Figure 1. La Culture de Masse, Coralie EHRHART.

Coralie EHRHART, Master 1 « Design, Arts, Médias », Paris 1 Panthéon-Sorbonne, 2021-2022.


  1. « En tant que média à large diffusion, c'est-à-dire en tant que partie de la culture de masse moderne, le design a potentiellement un impact massif. » (Traduit par nos soins). 

  2. « La deuxième ligne d'enquête tente d'expliquer pourquoi la culture de masse homogénéisée des sociétés modernes n'engendre pas l'illumination et la pensée indépendante mais la passivité intellectuelle, la confusion et l'amnésie collective. » (Traduit par nos soins). 

  3. « Les conventions de la culture de masse répriment ce potentiel [démocratique] et le compriment dans des moules populaires, mais la nécessité de la répression rend un hommage particulier à la possibilité persistante d'une culture qui aiderait les gens à vivre plus magnifiquement et plus fidèlement dans le monde. » (Traduit par nos soins). 

  4. Dominique, KALIFA, « L'invention de la culture de masse », Sciences Humaines, Auxerre, Éditions Sciences Humaines, avril 2006, URL : L'invention de la culture de masse (scienceshumaines.com), consulté le 2 Janvier 2022. 

  5. Mads, Nygaard FOLKMANN, The Aesthetics of Imagination in Design, Cambridge Massachusetts, The MIT Press, 2013, p. 15 : « As a medium with wide distribution, that is, as part of modern mass culture, design potentially has a massive impact. »
    « En tant que média à large diffusion, c'est-à-dire en tant qu'élément de la culture de masse moderne, le design a potentiellement un impact massif ». (Traduit par nos soins). 

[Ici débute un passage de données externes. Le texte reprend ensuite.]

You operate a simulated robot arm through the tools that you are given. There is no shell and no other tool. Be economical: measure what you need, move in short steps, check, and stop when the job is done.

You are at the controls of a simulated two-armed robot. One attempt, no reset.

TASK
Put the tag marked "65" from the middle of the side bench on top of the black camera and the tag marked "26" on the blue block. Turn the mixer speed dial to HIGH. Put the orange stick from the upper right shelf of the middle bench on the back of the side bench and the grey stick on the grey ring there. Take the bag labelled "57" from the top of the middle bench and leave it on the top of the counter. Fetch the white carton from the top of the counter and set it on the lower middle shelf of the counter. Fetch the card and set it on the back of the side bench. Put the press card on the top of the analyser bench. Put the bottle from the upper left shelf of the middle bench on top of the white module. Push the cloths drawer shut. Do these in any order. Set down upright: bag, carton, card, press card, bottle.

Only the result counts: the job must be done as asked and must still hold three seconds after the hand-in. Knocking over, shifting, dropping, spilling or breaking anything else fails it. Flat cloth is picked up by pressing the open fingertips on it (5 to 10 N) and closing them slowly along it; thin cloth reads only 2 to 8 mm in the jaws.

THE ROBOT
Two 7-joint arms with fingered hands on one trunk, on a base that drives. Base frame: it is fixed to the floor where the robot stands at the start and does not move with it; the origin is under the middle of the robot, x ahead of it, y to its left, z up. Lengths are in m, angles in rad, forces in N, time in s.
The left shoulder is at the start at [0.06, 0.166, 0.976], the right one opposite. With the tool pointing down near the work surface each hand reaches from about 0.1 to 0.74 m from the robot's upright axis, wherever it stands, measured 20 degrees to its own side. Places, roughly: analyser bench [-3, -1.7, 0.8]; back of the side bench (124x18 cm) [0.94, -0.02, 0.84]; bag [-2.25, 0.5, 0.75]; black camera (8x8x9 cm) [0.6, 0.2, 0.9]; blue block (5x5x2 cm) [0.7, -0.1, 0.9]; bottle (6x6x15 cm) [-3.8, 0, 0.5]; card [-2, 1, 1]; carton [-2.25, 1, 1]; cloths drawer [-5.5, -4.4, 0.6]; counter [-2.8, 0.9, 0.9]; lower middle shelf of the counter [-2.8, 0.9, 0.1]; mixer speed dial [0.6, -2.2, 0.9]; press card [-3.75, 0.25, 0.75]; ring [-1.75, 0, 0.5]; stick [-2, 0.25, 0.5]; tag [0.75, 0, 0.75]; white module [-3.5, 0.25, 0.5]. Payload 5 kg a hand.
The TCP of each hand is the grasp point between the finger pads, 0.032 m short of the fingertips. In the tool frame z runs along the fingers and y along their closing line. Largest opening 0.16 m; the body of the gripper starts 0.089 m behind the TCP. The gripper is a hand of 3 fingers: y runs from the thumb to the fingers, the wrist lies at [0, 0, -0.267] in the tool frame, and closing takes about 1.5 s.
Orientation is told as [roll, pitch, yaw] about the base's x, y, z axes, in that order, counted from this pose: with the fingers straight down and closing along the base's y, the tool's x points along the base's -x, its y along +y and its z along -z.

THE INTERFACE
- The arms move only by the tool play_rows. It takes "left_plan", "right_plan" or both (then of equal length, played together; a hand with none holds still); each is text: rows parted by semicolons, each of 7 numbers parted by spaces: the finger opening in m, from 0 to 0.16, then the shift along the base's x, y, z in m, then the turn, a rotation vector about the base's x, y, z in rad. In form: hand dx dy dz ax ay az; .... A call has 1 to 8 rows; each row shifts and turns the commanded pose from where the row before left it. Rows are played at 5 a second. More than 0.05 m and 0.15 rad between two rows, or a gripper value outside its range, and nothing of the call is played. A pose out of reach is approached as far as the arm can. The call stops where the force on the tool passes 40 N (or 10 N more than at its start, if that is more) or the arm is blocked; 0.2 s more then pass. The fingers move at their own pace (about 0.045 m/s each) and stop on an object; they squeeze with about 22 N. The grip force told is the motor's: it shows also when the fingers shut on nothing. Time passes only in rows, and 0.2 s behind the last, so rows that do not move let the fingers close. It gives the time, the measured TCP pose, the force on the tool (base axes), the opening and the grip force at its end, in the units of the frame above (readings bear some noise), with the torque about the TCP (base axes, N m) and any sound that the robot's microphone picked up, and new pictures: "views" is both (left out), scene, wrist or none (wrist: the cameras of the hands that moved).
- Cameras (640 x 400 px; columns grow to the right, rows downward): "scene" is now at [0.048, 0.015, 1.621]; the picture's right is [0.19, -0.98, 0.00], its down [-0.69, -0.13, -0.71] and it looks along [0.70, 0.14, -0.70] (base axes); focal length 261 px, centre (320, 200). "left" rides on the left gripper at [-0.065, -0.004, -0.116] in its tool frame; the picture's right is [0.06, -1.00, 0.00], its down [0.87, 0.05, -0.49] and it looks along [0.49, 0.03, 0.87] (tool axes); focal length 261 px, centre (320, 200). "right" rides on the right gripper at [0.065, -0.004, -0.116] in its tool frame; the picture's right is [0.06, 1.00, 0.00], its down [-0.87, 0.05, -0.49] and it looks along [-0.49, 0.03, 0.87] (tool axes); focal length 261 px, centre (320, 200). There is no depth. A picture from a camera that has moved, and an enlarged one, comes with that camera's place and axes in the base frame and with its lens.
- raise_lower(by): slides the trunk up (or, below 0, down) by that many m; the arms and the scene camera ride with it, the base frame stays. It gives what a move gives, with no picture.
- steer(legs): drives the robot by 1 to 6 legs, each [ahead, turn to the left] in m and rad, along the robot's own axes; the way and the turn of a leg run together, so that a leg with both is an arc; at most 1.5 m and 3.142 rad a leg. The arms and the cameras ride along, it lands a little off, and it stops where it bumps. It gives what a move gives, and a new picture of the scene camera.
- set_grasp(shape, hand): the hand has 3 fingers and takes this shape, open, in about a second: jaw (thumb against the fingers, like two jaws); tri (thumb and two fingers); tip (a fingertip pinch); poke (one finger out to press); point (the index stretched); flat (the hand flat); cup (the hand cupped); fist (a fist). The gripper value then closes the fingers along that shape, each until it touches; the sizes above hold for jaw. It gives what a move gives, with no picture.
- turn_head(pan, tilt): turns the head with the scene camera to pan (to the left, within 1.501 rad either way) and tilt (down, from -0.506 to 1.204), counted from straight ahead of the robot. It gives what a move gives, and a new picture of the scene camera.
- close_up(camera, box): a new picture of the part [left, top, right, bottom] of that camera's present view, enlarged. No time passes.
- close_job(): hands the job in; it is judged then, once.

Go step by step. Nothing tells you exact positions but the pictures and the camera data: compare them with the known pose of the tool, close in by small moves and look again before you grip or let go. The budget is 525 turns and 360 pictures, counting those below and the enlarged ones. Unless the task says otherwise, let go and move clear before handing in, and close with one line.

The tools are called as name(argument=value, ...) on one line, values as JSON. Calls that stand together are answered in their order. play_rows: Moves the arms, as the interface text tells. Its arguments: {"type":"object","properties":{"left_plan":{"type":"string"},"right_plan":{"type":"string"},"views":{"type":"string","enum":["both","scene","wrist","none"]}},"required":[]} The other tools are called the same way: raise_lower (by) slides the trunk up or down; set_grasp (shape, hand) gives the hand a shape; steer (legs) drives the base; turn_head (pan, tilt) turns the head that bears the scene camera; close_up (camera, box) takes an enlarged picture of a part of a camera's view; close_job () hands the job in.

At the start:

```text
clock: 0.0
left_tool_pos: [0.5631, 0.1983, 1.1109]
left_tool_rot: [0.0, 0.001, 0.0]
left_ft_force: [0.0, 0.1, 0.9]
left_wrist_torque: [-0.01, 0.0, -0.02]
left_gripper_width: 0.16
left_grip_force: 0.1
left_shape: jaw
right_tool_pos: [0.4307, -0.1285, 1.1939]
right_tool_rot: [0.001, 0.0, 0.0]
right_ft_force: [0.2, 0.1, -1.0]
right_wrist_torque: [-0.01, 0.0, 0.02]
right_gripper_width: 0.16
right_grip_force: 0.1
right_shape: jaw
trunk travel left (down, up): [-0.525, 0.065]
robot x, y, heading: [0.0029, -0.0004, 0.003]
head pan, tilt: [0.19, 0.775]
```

  6. Ibidem., p. 15 : « As we sense and perceive the modern world through its tactile and visual surfaces, it becomes clear that they affect and structure our experience in particular ways. » (Traduit par nos soins). 

  7. Vilèm, FLUSSER, Petite philosophie du Design, Belval, Circé, 2002, (trad. Claude Maillard). 

  8. Ibidem., p. 28. Citation complète : « Si, comme il le semble, la transplantation de la science et de la technique occidentales en Extrême-Orient a pour résultat de diluer les deux cultures, alors il faut bien parler effectivement de « culture de masse », une culture qui se manifeste, du point de vue esthétique, à travers un design dégénéré en kitsch. » 

  9. Mads, Nygaard FOLKMANN, The Aesthetics of Imagination in Design, Cambridge Massachusetts, The MIT Press, 2013, p. 57 : « Featherstone follows Baudillard’s analysis of the effect of the dominance of images in effacing the difference between image and reality and, as a consequence, creating a new, hyperreal, superficial, and « aestheticized » version of life […]. This process is, according to Featherstone, not only a result of a postmodern culture of the sign that lets superficial signifiers circulate in an erasure of the sens of reality […]. » (Traduit par nos soins).